We don't think that people in Government have done anything effective to ensure that ACC's processes are fully accessible to all claimants. The issues we have raised with ACC's processes have largely been ignored.
Have the people in government made sure that ACC's mechanisms have a human rights-based approach?
We have not seen any evidence that people in Government have taken any steps to ensure that ACC's mechanisms have a human rights focus. ACC had ignored us when we have raised with it how its mechanisms do not have a human rights-based approach.
Have people in government taken any measures to provide free legal aid to ensure full access to judicial remedies for people with scarce economic resources?
We have not seen any action by people in Government to ensure that people have effective access to justice. The available evidence shows that the dispute resolution processes are controlled by ACC, the costs regime is still controlled by ACC and MBIE and does not provide effective access to justice for injured people.
What do we think that the people in Government tell the UN?
We think that people in Government should be honest with the UN that the recommendations from 2014 have been largely ignored for the last four years.

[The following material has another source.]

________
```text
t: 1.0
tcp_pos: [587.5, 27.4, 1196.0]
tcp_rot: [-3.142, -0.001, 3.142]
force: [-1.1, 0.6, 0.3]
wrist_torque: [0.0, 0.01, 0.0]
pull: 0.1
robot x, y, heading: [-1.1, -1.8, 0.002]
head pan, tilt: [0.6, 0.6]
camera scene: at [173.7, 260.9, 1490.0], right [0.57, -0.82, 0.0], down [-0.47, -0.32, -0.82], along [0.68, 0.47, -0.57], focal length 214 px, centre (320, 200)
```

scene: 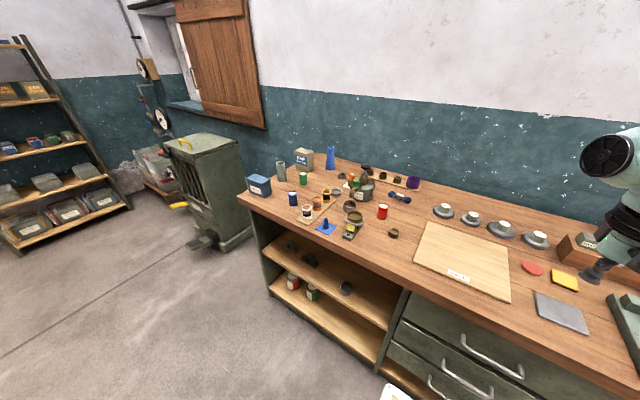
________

We think that the people in Government should be upfront about the widespread systemic failure of the ACC system to provide effective access to justice for persons with disabilities caused by injury. We further think that the dispute resolution process does not provide effective access to justice and our Government should recognise this problem and advise the UN what the Government is going to do to fix the problems.
We would invite the people in Government to seriously consider the solutions to these problems that we identified in our 2017 research about solving the problem: remove the causation tests and extend the ACC scheme to all disability and implement a Personal Injury Commissioner to provide oversight of our Personal Injury System.